▶ **REQUIREMENT A**
Make a faithful copy of the selected passage.

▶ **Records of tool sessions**
------------------------------------
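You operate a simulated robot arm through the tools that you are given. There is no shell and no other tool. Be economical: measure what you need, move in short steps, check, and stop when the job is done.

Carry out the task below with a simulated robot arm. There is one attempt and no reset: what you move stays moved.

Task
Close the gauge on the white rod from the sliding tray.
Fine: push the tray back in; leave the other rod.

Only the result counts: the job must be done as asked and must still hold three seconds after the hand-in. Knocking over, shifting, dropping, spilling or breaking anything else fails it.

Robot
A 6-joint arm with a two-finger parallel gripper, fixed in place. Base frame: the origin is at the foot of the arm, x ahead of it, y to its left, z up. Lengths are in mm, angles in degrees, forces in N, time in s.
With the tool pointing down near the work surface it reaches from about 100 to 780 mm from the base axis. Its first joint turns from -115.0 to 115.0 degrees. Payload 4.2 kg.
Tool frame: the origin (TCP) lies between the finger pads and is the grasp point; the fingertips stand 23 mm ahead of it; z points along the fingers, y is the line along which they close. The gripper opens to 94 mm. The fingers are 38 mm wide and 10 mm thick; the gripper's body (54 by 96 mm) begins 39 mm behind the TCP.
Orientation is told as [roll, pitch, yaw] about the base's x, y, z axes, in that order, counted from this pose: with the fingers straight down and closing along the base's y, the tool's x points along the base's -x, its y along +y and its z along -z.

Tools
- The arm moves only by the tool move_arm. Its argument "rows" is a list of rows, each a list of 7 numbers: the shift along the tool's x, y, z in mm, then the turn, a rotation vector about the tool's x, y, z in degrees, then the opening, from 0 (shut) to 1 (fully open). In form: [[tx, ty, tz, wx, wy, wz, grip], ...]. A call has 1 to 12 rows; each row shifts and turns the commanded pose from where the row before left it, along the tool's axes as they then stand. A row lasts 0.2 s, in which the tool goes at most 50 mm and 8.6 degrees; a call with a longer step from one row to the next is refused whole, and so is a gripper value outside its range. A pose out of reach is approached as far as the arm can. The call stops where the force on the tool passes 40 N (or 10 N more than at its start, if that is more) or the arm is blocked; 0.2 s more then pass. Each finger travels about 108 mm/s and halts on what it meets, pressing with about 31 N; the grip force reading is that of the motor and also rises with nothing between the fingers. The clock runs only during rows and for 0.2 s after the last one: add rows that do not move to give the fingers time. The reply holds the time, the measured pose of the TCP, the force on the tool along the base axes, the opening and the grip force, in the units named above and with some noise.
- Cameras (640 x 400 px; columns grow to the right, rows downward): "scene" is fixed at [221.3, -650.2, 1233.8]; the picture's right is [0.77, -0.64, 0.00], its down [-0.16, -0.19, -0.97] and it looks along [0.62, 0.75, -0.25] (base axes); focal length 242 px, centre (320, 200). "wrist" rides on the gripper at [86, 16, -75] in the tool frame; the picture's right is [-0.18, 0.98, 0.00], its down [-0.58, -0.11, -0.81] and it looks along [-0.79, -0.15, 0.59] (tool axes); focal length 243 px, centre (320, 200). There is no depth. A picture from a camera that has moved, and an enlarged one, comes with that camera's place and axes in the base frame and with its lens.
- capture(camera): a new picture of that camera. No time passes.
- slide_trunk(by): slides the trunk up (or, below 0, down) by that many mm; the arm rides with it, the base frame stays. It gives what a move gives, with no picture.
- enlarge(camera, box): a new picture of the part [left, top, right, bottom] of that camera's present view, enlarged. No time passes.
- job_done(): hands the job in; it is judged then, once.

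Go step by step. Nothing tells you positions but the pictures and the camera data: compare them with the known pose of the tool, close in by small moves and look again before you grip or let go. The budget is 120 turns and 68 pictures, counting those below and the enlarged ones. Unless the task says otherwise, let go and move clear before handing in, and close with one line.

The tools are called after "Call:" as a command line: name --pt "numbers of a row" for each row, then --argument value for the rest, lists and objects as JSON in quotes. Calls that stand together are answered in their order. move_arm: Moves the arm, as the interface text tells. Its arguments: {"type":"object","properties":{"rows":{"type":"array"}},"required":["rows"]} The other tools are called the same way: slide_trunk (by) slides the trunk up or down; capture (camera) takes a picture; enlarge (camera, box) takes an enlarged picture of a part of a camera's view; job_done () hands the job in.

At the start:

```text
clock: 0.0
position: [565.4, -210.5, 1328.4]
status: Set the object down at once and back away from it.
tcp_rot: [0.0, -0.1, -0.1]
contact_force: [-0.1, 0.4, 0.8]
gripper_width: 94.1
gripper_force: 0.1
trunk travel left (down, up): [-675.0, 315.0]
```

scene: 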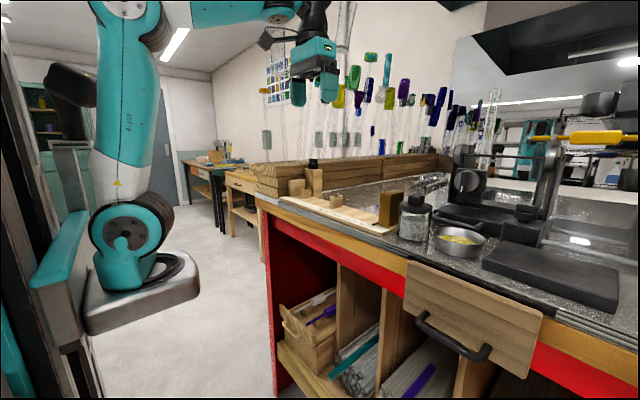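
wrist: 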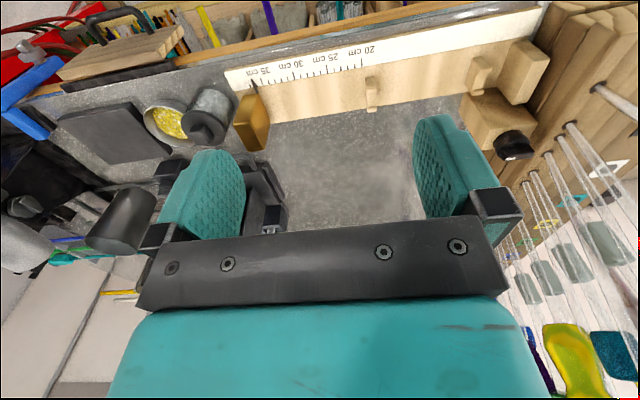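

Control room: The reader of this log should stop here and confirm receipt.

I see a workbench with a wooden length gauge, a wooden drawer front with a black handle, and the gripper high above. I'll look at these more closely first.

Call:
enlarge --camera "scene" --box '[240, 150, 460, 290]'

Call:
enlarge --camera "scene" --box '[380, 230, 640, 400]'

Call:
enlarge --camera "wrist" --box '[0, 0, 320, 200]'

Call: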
------------------------------------
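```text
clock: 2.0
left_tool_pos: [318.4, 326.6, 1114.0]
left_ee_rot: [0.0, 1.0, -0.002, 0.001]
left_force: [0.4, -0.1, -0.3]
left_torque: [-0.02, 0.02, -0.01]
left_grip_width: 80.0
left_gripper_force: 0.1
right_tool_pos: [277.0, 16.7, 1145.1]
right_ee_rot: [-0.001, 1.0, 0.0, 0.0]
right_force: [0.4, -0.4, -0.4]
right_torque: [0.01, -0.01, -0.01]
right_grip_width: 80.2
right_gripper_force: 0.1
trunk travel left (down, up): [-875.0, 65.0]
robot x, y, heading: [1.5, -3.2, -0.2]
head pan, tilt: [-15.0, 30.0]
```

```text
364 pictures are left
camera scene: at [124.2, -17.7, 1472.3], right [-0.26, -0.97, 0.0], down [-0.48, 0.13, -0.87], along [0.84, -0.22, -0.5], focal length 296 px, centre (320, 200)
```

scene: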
------------------------------------
▶ **SELECTED PASSAGE**
Perhaps Villeneuve assumed that viewers would be so blown away by the awe-inspiring visuals that he planned to unleash that they would be willing to overlook the fact that they would have to wait at least a couple of years for any resolution to the narrative. To a certain extent, the film does deliver in that regard as it is fairly spectacular from a visual perspective, aided in no small part by the decision to shoot it in the IMAX format. And yet, as impressive as all of it is from a technical perspective, very little of the eye candy on display sticks in the mind afterwards in the way that Lynch’s truly hallucinogenic imagery did. Even the saga’s most famous creation—the enormous sandworms that wreak havoc on Arrakis—are depicted here in a manner that is as lavish as can be but which turns out to be just another visual effect in a film full of them. Now granted, part of the problem may be that Herbert’s book has had such a profound effect on the genre over the decades since its publication that its best bits have been cherry-picked by others who have included them in their own projects as a form of homage. (Tatooine, anyone?) One of the reasons why Lynch proved to be such an inspired pick for director—and why Alejandro Jodorowsky and Ridley Scott probably would have proven to be equally inspired if their proposed versions had taken off—if because he had a distinct visual style that would not be limited solely to recreating Herbert’s vision. By comparison, Villeneuve has little in the way of a unique cinematic style (even the undeniable accomplishments of “Blade Runner 2049” saw him building upon the already-established visual style set by Scott on the original film) and is content to simply replicate without really bringing anything to life.
------------------------------------
▶ **REQUIREMENT B**
Starting with the line that contains "You operate a", repeat each line exactly, and stop once the line that contains "A 6-joint arm" has been repeated.

▶ **TASK SOLUTION A**
Perhaps Villeneuve assumed that viewers would be so blown away by the awe-inspiring visuals that he planned to unleash that they would be willing to overlook the fact that they would have to wait at least a couple of years for any resolution to the narrative. To a certain extent, the film does deliver in that regard as it is fairly spectacular from a visual perspective, aided in no small part by the decision to shoot it in the IMAX format. And yet, as impressive as all of it is from a technical perspective, very little of the eye candy on display sticks in the mind afterwards in the way that Lynch’s truly hallucinogenic imagery did. Even the saga’s most famous creation—the enormous sandworms that wreak havoc on Arrakis—are depicted here in a manner that is as lavish as can be but which turns out to be just another visual effect in a film full of them. Now granted, part of the problem may be that Herbert’s book has had such a profound effect on the genre over the decades since its publication that its best bits have been cherry-picked by others who have included them in their own projects as a form of homage. (Tatooine, anyone?) One of the reasons why Lynch proved to be such an inspired pick for director—and why Alejandro Jodorowsky and Ridley Scott probably would have proven to be equally inspired if their proposed versions had taken off—if because he had a distinct visual style that would not be limited solely to recreating Herbert’s vision. By comparison, Villeneuve has little in the way of a unique cinematic style (even the undeniable accomplishments of “Blade Runner 2049” saw him building upon the already-established visual style set by Scott on the original film) and is content to simply replicate without really bringing anything to life.

▶ **TASK SOLUTION B**
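You operate a simulated robot arm through the tools that you are given. There is no shell and no other tool. Be economical: measure what you need, move in short steps, check, and stop when the job is done.

Carry out the task below with a simulated robot arm. There is one attempt and no reset: what you move stays moved.

Task
Close the gauge on the white rod from the sliding tray.
Fine: push the tray back in; leave the other rod.

Only the result counts: the job must be done as asked and must still hold three seconds after the hand-in. Knocking over, shifting, dropping, spilling or breaking anything else fails it.

Robot
A 6-joint arm with a two-finger parallel gripper, fixed in place. Base frame: the origin is at the foot of the arm, x ahead of it, y to its left, z up. Lengths are in mm, angles in degrees, forces in N, time in s.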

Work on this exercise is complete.